The song-subjects themselves are also epics in curiously divergent ways. McLean says he wanted to write a “big song about America,” and so took a nationally and personally traumatic event—the 1959 plane crash that killed Buddy Holly, Ritchie Valens, and the J.B. “The Big Bopper” Richardson—and looked outward at the American journey that ensued. “Hallelujah,” on the other hand, largely describes an inward-looking spiritual quest. Cohen famously said that he worked on the song for years and had written and discarded dozens of verses (many of which are shown in the film), while McLean explains how the bulk of “American Pie,” after he’d settled on the opening verse and chorus, came to him in a relatively concise burst of composition.

Even the recordings themselves proved to be different kinds of pivot-points for their singers. The sessions for “American Pie” comprised the bulk of the work for that album and did not truly come together to everyone’s satisfaction until producer Ed Freeman brought in Paul Griffin to play piano. As noted by producer John Lissauer, Leonard Cohen had been composing many of the songs for Various Positions on a tiny Casio keyboard, and the contemporary synth-y sound of the album very much broke from Cohen’s previous work (notwithstanding his Phil Spector-produced album of 1977, Death of a Ladies’ Man). The album turned out to be so divergent—and disappointing—to Cohen’s record label that they actually refused to release it in the United States, thereby relegating its centerpiece song to initial obscurity and its author, at least temporarily, to the musical wilderness. American Pie, on the other hand, shot to #1 and secured Don McLean a place in the modern American songbook.

Of course the afterlives of both “Hallelujah” and “American Pie” are less different from each other, and both films spend a good deal of time chronicling the huge impact each song had on other musicians and the culture at large.
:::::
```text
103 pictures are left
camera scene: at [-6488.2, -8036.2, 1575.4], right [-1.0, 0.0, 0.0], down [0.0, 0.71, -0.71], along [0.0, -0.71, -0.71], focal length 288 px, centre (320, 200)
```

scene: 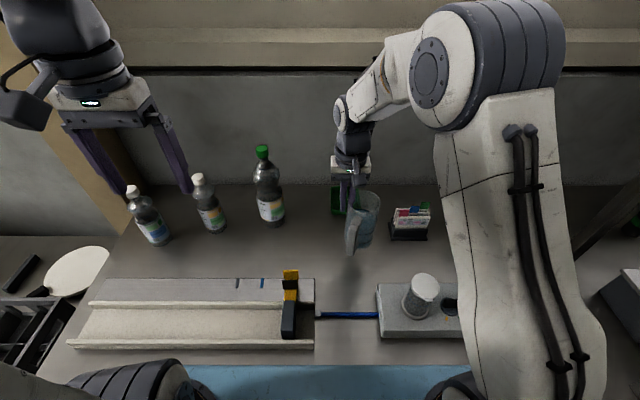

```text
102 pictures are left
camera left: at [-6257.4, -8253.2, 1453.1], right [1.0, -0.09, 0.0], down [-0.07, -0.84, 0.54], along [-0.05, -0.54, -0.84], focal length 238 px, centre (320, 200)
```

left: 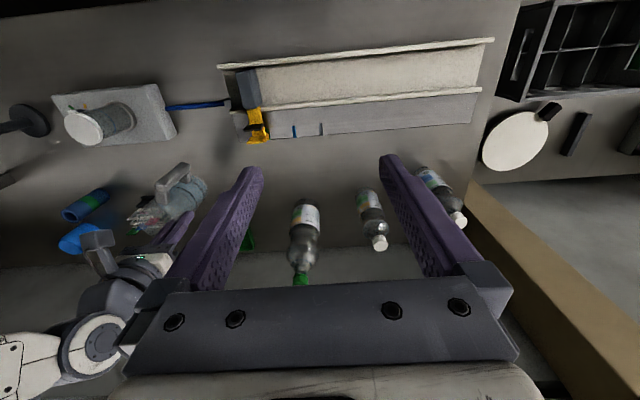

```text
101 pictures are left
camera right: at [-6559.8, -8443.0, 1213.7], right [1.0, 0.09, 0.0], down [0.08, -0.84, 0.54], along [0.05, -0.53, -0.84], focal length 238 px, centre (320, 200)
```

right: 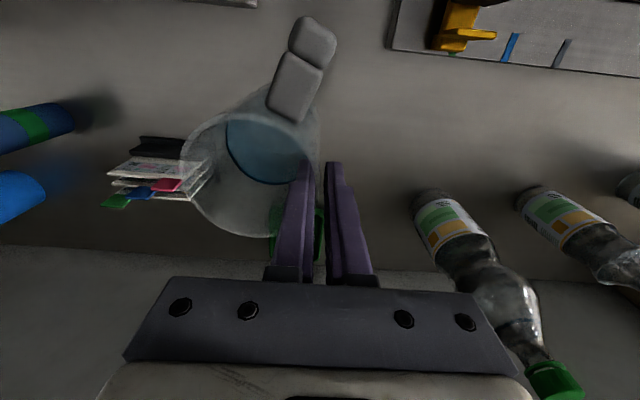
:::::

I got a particular kick out of the segment immediately following the dramatic high (or low?) point of Hallelujah—that is, the failure to launch of Various Positions—which features a mid-1980s Bob Dylan describing how the best music being made at the time was unlikely to be heard on the radio. Dylan and Cohen famously hung out in Paris during Dylan’s 1984 tour of Europe and engaged in what Cohen, in a contemporary interview in the film, calls “shop-talk.” Dylan was impressed enough by one of Cohen’s songs that four years later, when Dylan performed in Cohen’s hometown of Montreal, he played “Hallelujah” (and again later that year in Los Angeles, where Cohen was living). This was three years before John Cale’s cover that appeared on the Cohen tribute album I’m Your Fan, itself the template for Jeff Buckley’s 1993 recording that set the song on its path into the modern American songbook (with an important stop in Disney’s Shrek along the way).

Listeners to Fog City Blues may be aware that I have, to say the least, a bit of a Bob Dylan obsession. And while it may be harder to find the Dylan in Don McLean’s story—in The Day the Music Died, McLean specifically refutes the interpretation of “the jester” in his lyric as referring to Dylan—there is a connection. When Dylan’s Time Out of Mind won the Grammy for Album of the Year in 1998, in his acceptance speech Dylan noted how when he was 16 or 17 he’d seen Buddy Holly perform at the Duluth National Guard Armory: "I was three feet away from him and he looked at me. And I just have some kind of feeling that he was … with us all the time when we were making this record.” That Duluth show took place just days before the music died after the fateful final concert in Clear Lake, Iowa. For what it’s worth there’s an even more direct musical connection: the same Paul Griffin whose gospel-infused piano pushed the recording of “American Pie” over the finish line also played piano on Dylan’s first two albums with backing musicians, 1965’s Bringing It All Back Home and Highway 61 Revisited, which of course includes Dylan’s own meisterwerk, “Like A Rolling Stone.”

For better or for worse, the bit that tickled me most in either movie was seeing a couple of shots of the choir loft in the Montreal synagogue that Leonard Cohen’s family belonged to and where I actually sang as a baritone for three years in high school. But that parochial connection aside, both movies were satisfying in their own ways—not least because the music in both is so meaningful and resonant.